My moods and my ability to think clearly go up and down a scale on a regular basis. On one side, represented by the number “1,” is the depression. On the other side, the “10,” is the mania.
Most of the time, thanks to medication, I hover around the “5” or “normal” level. I get up, go to work, pay the bills and otherwise function in society. Until they see this message, I would guess that most people who know me do not know I have this disorder.
Sometimes, though, sometimes in response to events in my life and sometimes without warning, the pendulum swings. When it swings, it usually swings toward the depression. My brain simply slows down. I cannot think clearly enough to deal with life’s issues.

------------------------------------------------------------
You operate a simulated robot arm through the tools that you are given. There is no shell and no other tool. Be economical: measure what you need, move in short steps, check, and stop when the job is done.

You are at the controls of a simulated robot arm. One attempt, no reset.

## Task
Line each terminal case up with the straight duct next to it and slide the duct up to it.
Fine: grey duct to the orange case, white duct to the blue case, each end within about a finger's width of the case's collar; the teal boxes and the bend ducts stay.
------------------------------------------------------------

What is a “1” like? Not being able to go to work. Or going to work and staring at a computer screen all day. That happened to me years ago and fortunately I took advice to get help.
What is a “10” like? The feeling of weightlessness. The feeling that I am in a dream and that there are no consequences to my actions. I don’t know if I have hit a “10” but I probably came somewhat close at city council some time ago. On an act of spontaneity, I went up to the microphone and said of the previous speaker, “A person has the right to speak but not the right to be heard,” quoting Hubert Humphrey.
Right now I am around a “5” feeling good and hope that you are, too. I hope that I have educated you a little more about this mostly invisible disorder. I am putting a picture of a peace dove because real peace starts within us.